Living with bipolar disorder is not a game. It’s not something you can ignore or excuse. More and more people are being diagnosed with it every day. It shows up as early age 15 and can occur late in life. Life altering changes, depression, and periods of sleeplessness are some of the things that can bring on an episode. Bipolar disorder used to be known as manic depressive disorder or manic depression. It’s a serious mental illness that can lead to risky behaviors, damaged relationships or careers, and even suicidal tendencies. You have severe mood swings from being very high with euphoria (mania) to being really down with depression. It is very disruptive to people’s lives with a person being either in a manic phase and being productive or in a depressive mood and being suicidal.

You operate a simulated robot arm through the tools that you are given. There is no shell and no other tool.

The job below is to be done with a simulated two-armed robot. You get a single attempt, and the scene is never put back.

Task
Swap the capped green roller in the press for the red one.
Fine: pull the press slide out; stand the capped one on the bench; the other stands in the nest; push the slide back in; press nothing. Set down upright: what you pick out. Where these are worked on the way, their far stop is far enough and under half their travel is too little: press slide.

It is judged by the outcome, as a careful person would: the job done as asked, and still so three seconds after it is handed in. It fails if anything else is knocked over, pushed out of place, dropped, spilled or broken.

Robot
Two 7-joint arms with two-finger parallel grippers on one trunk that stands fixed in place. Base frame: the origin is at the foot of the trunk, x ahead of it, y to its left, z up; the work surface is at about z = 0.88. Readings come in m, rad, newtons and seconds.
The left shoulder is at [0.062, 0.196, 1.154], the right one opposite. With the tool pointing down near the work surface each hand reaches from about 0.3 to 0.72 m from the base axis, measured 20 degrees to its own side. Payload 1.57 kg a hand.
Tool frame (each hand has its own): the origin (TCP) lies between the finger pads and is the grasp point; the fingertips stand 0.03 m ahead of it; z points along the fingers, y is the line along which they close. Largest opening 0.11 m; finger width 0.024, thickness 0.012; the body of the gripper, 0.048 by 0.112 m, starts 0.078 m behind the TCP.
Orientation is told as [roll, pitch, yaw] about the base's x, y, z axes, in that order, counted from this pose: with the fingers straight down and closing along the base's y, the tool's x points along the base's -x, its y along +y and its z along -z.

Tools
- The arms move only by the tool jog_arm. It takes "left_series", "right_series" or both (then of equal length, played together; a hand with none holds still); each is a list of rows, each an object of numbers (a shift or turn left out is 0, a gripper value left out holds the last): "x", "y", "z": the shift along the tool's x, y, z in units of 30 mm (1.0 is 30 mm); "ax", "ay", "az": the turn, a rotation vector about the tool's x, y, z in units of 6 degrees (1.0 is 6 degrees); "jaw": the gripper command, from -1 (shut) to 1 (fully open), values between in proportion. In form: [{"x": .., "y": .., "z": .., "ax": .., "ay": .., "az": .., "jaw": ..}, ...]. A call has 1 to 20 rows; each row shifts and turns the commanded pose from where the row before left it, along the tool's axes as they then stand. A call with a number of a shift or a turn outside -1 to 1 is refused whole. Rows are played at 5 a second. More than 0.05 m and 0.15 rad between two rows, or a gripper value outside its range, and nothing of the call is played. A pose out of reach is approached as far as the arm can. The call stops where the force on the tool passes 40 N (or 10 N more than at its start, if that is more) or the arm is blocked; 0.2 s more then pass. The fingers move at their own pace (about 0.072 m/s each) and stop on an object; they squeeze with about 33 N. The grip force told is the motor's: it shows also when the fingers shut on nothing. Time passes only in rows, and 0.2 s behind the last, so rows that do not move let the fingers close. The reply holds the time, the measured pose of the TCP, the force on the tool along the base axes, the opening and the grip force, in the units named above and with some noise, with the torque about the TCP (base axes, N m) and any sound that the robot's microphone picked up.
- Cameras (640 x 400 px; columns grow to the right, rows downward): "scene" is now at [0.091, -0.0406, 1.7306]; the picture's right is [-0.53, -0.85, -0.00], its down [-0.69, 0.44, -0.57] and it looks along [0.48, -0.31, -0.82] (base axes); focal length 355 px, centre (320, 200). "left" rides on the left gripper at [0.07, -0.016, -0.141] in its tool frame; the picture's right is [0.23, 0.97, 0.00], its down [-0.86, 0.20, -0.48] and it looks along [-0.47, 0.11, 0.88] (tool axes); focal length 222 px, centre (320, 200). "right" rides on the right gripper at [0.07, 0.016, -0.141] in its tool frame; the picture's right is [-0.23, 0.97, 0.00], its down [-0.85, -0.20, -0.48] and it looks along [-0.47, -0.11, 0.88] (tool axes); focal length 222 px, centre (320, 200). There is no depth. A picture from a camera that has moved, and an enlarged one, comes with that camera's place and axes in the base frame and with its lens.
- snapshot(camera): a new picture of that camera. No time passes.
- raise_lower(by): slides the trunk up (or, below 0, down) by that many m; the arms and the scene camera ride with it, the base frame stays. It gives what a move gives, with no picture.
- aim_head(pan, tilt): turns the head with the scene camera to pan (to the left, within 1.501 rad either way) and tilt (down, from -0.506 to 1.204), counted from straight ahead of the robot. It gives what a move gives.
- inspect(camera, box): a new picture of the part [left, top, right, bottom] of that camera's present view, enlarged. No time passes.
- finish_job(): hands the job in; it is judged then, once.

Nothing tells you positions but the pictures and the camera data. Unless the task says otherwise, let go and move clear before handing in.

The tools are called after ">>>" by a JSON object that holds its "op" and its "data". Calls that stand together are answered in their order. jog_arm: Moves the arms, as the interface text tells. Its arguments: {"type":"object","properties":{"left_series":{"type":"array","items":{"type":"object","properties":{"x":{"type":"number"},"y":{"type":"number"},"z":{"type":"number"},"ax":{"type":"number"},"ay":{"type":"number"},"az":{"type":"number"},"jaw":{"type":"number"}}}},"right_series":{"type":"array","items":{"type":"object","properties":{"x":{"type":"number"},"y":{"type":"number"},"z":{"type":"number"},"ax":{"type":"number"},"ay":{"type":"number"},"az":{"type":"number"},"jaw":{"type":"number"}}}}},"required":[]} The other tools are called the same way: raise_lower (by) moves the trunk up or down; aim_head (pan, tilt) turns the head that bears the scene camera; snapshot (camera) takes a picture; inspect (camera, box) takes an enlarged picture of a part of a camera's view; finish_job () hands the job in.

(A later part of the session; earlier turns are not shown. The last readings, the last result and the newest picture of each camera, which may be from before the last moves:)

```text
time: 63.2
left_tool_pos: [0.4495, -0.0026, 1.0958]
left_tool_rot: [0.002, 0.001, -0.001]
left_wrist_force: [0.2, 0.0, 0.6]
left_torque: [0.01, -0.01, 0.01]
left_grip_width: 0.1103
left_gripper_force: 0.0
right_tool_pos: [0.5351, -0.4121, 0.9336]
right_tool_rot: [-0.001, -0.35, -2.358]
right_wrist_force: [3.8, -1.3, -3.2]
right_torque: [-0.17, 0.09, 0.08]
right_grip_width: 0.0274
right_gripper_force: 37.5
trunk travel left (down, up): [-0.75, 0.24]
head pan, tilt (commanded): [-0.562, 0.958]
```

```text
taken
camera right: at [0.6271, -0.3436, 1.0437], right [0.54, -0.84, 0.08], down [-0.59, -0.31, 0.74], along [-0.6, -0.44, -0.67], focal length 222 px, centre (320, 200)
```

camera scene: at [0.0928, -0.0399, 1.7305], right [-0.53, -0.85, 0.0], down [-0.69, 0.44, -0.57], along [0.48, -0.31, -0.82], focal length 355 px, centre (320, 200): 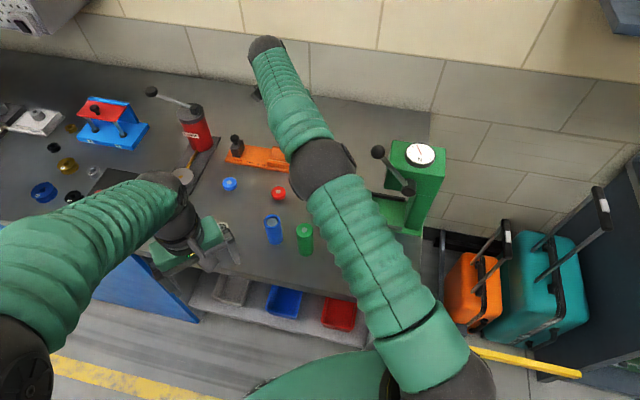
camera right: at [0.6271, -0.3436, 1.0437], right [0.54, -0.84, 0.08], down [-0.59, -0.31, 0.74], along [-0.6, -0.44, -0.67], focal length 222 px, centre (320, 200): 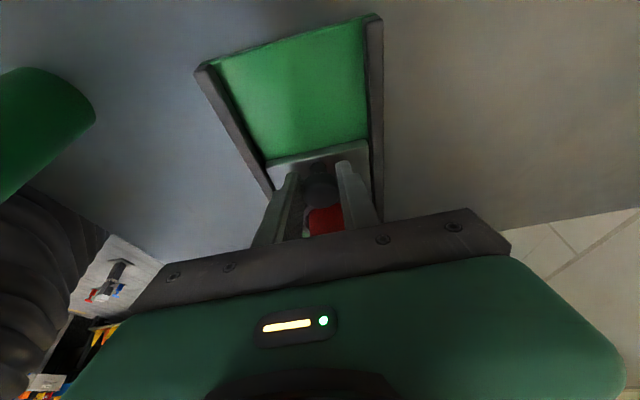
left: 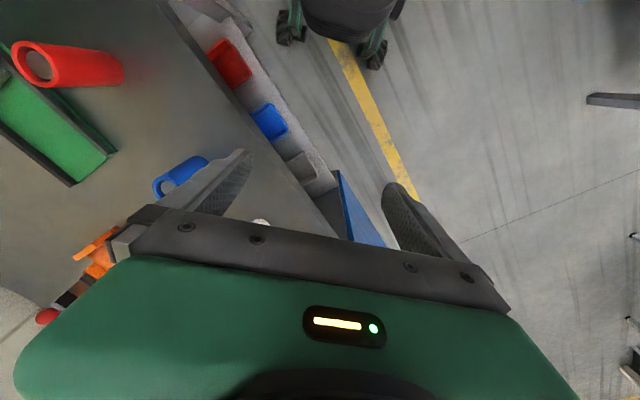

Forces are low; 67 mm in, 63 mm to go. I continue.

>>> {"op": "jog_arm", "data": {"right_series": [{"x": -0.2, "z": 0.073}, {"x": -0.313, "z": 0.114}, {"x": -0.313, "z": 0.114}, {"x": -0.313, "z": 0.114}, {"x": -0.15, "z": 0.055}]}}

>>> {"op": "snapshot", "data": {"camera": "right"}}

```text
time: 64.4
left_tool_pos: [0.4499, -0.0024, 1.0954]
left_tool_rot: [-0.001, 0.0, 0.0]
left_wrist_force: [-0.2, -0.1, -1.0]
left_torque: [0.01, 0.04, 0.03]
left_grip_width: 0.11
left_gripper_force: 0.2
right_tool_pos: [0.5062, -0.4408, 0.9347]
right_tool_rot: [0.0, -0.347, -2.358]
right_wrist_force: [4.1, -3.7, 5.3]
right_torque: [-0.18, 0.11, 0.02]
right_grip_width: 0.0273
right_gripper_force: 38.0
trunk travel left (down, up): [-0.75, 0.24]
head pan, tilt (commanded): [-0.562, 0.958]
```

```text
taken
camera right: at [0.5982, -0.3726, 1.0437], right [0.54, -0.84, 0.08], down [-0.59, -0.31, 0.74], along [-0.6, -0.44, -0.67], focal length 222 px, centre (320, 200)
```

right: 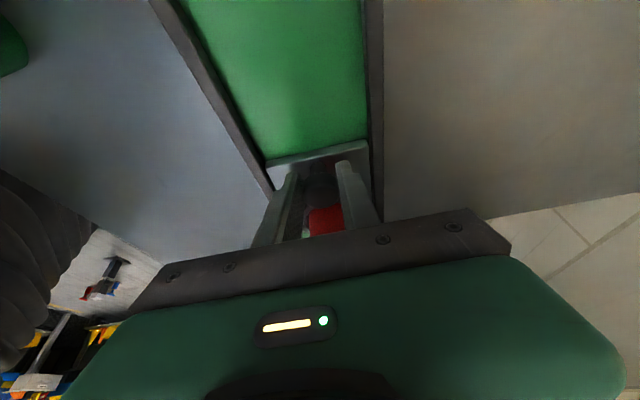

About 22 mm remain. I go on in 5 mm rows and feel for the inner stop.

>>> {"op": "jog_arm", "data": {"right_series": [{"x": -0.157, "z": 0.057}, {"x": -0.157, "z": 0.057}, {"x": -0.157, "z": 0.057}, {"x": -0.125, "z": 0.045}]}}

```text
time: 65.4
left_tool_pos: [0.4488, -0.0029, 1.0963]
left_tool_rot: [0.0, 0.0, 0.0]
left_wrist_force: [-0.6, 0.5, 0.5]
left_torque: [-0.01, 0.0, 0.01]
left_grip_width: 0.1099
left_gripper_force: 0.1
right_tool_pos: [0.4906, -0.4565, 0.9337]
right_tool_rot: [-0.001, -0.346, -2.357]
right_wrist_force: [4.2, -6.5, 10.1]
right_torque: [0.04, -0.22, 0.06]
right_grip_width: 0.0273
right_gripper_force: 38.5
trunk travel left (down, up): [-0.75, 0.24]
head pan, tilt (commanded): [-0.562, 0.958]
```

I live with bipolar disorder every day. I have had risky behavior with not being responsible, with sex, and with spending money. It got so bad my family had to intervene and make things right by getting me help. I’ve had episodes since I was a teenager and didn’t know that was what was going on with me. Back then you were locked up in a mental institute and given treatments that didn’t work well and usually ended up with the person being ill for the rest of their life. Being scared of that it went unchecked until later. I was diagnosed in 2004, and since then have gotten the help I needed and have come a long way. I went through therapy and many different types of medications to find the right one. Now I have a good support system with my family, my boyfriend, and my doctors. I take medications like Risperidone, Cymbalta, and Geodon. I go to Psychotherapy which is “talk” therapy and to group therapy weekly. I tend to have more depressive periods than mania. When I have periods of mania, I don’t realize that’s what is happening. When I go through periods of depression, I react very negatively towards things. Sometimes I get suicidal or want to harm myself or I just get very reclusive. Either way it’s not a good way to be. For the most part that is under control and not a problem for me.
With the right combination of medicines, therapy, and a good support system you can get better. Not everybody gets help with this disorder and they go through life out of kilter with the rest of the world suffering when there’s a solution. I can recognize now when I’m having manic or depressive stages and can get the help I need. Sometimes it’s a loved one who recognizes it and informs me and the doctors. I don’t get “thrown in a hospital” or “locked up.” I get sensitive responses to my needs and work on a program to getting better. I’m still not able to teach like I used to or work a regular job, but I work on art and create things to sell or give as gifts. I get out being with other people and socializing. I keep up my home and spend time with my loved ones. My daughter is grown and living her life, but we still keep in touch and visit often. As someone with bipolar, I know things can be tough, but I have learned with the right help life gets better.